Também por isso, Lula da Silva pediu aos brasileiros que façam as pazes com os seus familiares e disse: “não existem dois brasis. Somos apenas um país e uma grande nação”, disse ainda que a história não perdoará os quatro anos de destruição a que se assistiu no Brasil e adiantou que vai distribuir para todos os poderes da República Federativa e para as universidades o que chamou “o relatório do caos”, elaborado pelo governo de transição e que faz o diagnóstico do estado em que o país se encontra.
Nessa altura, a multidão gritava: “sem amnistia”, sendo que Lula defendeu a conciliação e pediu o fim dos ataques extremistas. Terminou com mais um acto simbólico desenhando um coração com as mãos que contou com a participação de Janja.

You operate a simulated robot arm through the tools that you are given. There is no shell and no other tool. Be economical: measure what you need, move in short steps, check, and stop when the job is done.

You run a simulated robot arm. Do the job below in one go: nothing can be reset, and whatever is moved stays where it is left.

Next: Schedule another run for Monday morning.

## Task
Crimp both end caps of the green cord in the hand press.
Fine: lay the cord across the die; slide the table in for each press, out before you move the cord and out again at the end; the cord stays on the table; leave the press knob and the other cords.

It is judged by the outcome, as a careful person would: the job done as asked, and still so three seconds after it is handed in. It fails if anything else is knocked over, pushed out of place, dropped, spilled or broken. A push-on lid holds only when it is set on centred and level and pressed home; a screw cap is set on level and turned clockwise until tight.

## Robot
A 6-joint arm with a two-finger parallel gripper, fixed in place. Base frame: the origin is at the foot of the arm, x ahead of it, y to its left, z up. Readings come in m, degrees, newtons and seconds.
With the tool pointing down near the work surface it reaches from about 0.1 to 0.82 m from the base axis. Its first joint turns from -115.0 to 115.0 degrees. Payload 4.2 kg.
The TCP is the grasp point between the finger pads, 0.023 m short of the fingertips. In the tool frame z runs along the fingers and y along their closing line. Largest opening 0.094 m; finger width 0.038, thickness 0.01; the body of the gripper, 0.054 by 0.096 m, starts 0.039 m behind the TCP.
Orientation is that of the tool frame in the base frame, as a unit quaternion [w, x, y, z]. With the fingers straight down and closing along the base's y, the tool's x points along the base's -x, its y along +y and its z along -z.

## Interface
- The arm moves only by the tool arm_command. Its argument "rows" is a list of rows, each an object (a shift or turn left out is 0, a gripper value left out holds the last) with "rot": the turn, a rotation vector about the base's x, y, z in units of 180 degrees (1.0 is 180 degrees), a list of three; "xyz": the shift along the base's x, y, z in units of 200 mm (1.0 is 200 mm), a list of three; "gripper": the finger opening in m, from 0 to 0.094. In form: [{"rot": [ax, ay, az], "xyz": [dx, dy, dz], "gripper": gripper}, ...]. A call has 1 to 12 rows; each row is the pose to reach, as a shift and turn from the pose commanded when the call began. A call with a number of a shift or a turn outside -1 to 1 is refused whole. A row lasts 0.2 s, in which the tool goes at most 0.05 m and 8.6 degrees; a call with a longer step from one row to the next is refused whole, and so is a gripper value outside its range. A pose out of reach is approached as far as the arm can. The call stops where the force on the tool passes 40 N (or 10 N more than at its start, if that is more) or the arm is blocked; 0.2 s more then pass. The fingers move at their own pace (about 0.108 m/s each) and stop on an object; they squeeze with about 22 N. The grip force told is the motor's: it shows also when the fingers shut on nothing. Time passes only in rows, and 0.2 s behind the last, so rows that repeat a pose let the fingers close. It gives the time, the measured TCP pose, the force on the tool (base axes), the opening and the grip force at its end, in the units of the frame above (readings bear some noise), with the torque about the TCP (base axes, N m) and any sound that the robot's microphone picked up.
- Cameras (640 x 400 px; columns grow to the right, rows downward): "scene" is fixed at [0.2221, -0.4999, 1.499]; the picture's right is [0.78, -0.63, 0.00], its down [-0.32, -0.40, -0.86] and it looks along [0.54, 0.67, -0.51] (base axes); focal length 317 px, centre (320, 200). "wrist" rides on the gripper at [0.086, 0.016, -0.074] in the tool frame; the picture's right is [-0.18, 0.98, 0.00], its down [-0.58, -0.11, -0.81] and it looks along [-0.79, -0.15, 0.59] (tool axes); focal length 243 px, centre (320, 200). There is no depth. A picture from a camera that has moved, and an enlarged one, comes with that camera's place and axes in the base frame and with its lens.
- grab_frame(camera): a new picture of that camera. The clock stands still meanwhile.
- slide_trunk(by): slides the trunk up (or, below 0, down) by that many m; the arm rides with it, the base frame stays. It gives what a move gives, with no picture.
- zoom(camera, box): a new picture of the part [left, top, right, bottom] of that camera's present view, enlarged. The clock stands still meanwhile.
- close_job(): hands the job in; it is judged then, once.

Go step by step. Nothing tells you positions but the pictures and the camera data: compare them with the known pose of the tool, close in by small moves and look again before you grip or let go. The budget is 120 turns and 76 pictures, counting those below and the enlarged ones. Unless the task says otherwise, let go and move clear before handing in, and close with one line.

E parece ser esta a imagem que o Brasil quer dar ao mundo neste ano de 2023, de paz e reconciliação.
Mas os desafios são tremendos e as suas promessas de conciliação pode não passar disso mesmo que Lula não as conseguir conciliar com desenvolvimento económico, fiscal e de justiça social.
E é neste fracasso de Lula que Jair Bolsonaro aposta, desde já e a partir de Orlando, na Flórida, nos Estados Unidos. A sua ausência foi claramente notada, mas era isso mesmo que pretendia o ex-presidente, que não entregou a faixa presidencial a Lula da Silva como é protocolar em transições pacíficas e democráticas do poder, num país que viveu entre 1964 e 1985 uma ditadura militar e que Bolsonaro, de alguma forma, voltou a fomentar, sem o conseguir.
Lula da Silva lembrou isso mesmo, no seu discurso no Congresso, e disse que Bolsonaro ameaçou a democracia no Brasil, lembrando que nos tempos da redemocratização do país se ouvia “ditadura nunca mais”, agora, e depois do que o Brasil viveu, “do terrível desafio” nas palavras de Lula, deve ouvir: “democracia para sempre”.
E tudo isto Bolsonaro viu – se é que viu – à distância, numa casa relativamente perto da Disney World, mas antes admitiu que tentou impedir Lula de assumir a presidência do Brasil. “Dentro das leis, respeitando a Constituição, procurei uma possibilidade para isso”, mas não a encontrou, reafirmando, então, que o Brasil “vive uma democracia” e que ninguém está disposto para “aventuras”, na verdade, o que Bolsonaro não reconheceu foi que falhou no seu propósito de impedir Lula de ser empossado, bem como na sua tentativa de pôr sob suspeita o sistema eleitoral brasileiro.